In particular, the analysts highlighted how the security software and hardware outfit's business model was based on compounding growth from existing customers, given its subscription-based model.

Management had guided towards "solid" growth in billings out to fiscal year 2020 which it saw coming in at $1bn, for a compound annual growth rate of 17%, with free cash flow expected to clock in with a CAGR of 20% over that same time span.

Operating margins were also seen improving by between 100 to 150 basis points per year.

"Given the company’s highly predictable subscription-based business model, we think these targets are well underpinned," analysts Alex Tout and Steve Goulden said in a research note sent to clients.

Canaccord Genuity trimmed its target on shares of Tullow Oil after revising their short-term 'price deck' for the price of Brent lower.

Analyst Charlie Sharp said the broker was now projecting Brent to trade at $55, $57.5 $62.5 in 2017, 2018 and from 2019 onwards, respectively.

That was down from forecasts for $57.5 and $62.5, respectively, beforehand.
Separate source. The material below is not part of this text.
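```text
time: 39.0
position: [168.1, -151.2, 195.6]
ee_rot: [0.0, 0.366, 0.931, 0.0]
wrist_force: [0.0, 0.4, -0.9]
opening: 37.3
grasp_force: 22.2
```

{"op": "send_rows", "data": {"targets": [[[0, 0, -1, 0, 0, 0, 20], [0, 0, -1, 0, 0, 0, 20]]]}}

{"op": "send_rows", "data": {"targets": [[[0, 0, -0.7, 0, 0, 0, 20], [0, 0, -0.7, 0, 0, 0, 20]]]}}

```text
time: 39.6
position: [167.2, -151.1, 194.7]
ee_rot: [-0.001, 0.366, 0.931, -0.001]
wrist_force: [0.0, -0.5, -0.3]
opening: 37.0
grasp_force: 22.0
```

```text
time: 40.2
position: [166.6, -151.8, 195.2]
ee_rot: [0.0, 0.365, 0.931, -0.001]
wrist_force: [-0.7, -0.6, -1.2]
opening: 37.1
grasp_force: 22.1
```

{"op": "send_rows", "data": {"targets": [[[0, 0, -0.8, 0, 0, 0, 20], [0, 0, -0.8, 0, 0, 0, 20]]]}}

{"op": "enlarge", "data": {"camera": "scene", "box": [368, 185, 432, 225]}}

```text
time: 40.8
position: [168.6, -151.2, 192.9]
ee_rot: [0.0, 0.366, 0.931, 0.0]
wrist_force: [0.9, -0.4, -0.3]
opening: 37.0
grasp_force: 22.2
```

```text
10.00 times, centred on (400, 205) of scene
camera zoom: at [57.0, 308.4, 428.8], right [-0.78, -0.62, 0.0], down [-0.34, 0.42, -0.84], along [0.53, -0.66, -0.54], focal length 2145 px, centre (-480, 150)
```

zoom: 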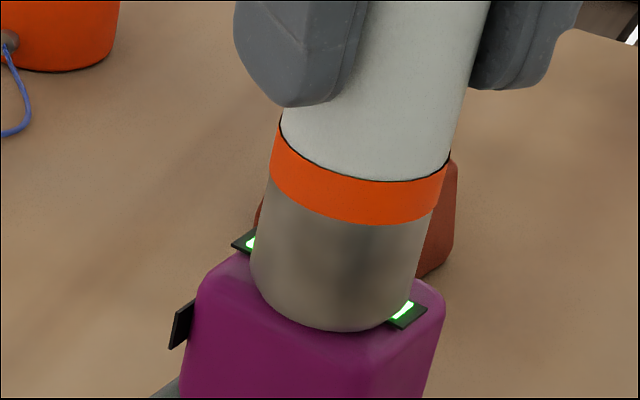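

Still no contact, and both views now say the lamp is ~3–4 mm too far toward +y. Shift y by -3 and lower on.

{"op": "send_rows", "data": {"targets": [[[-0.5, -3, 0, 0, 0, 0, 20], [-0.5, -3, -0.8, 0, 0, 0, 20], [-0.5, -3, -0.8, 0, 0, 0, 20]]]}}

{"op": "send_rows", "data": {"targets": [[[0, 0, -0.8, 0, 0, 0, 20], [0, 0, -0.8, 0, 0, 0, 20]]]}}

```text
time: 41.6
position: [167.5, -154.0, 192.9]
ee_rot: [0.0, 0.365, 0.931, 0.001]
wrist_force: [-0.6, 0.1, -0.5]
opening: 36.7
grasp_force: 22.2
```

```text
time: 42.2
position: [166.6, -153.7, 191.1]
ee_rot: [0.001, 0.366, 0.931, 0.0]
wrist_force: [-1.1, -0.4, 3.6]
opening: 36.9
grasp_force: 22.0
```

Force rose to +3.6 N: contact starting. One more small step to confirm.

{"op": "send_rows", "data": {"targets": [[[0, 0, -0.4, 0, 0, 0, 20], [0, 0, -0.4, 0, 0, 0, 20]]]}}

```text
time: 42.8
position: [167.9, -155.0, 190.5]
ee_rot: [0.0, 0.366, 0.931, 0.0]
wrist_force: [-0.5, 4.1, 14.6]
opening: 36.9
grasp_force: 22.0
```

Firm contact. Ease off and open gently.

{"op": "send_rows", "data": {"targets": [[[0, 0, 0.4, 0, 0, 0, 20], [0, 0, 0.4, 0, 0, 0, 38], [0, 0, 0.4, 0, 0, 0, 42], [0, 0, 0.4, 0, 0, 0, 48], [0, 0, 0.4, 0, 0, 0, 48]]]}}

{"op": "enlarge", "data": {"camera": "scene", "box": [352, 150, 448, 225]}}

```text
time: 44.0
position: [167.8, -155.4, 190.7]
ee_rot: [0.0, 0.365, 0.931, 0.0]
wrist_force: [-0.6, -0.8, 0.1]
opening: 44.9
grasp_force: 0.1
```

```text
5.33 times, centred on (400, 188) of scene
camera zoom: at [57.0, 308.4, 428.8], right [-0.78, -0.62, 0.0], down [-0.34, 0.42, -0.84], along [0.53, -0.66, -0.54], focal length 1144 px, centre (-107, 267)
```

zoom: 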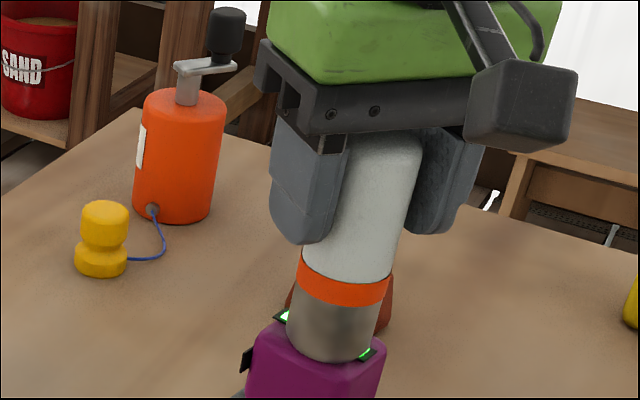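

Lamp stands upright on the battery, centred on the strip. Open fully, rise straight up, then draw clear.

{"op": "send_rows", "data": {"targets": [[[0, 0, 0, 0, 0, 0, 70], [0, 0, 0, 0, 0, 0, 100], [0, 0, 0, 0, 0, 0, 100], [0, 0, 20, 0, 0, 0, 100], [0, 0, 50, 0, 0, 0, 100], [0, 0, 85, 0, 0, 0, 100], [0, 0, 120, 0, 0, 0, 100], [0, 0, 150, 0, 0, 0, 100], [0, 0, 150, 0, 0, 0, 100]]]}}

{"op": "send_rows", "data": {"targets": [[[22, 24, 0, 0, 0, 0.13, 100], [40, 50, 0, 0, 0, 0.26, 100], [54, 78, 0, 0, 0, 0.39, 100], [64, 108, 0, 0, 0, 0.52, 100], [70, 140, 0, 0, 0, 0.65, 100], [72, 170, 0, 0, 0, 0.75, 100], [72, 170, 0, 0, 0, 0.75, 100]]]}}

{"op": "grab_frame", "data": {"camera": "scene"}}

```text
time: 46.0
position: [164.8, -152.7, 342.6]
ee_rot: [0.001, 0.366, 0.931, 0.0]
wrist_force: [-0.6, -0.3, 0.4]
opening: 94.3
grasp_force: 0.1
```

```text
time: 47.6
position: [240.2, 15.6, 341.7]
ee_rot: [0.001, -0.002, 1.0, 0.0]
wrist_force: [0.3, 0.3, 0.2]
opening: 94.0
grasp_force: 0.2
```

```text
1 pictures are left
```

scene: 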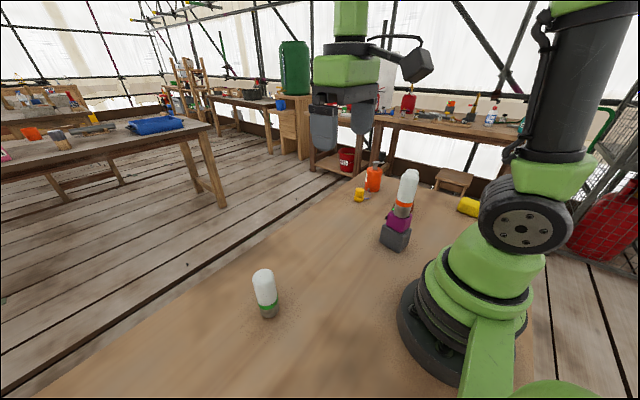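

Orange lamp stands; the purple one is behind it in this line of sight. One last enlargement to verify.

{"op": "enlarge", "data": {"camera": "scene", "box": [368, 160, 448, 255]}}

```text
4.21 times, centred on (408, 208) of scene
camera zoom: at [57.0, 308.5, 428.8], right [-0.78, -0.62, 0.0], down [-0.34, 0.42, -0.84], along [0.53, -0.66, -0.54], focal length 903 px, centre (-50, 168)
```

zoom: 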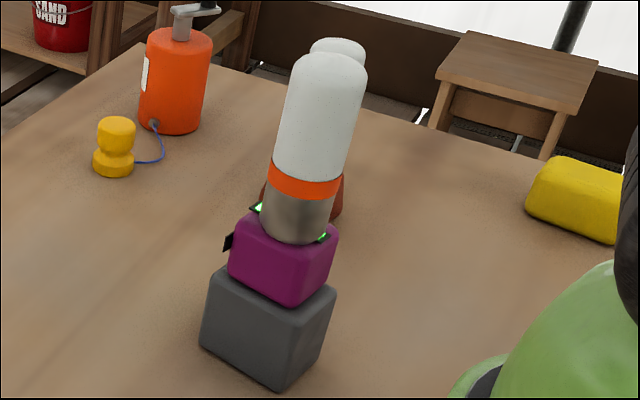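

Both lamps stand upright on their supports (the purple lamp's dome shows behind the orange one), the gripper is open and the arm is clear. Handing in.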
Those revisions offset news of the outfit's drilling success in Kenya with the Emekuya-1 well, which allowed it to extend Greater Etom area of the south Lokichar basin.

"The Etom area is proving to be a good picking ground for additional resources in Tullow's Kenyan acreage (with a working interest of 50%), and with an extended drilling campaign and Early Oil Production (trucking of stored oil first, leading to trucking of 2,000 bopd from already drilled wells in Q4 '17), we expect further resource uplift and more 'hard' data to assist in the wider area development planning," Sharp said.

Estimating the appropriate value of that well was complex but the analyst raised his upside potential resource risking from 30% to 40%, boosting his estimate of the total gross risked resources available from that project to 1.5bn barrels, versus 930m previously.

Despite that, and his expectation for rising crude oil prices, Tullow's net debt would still be at 3.5 times EBITDA at the end of fiscal year 2017.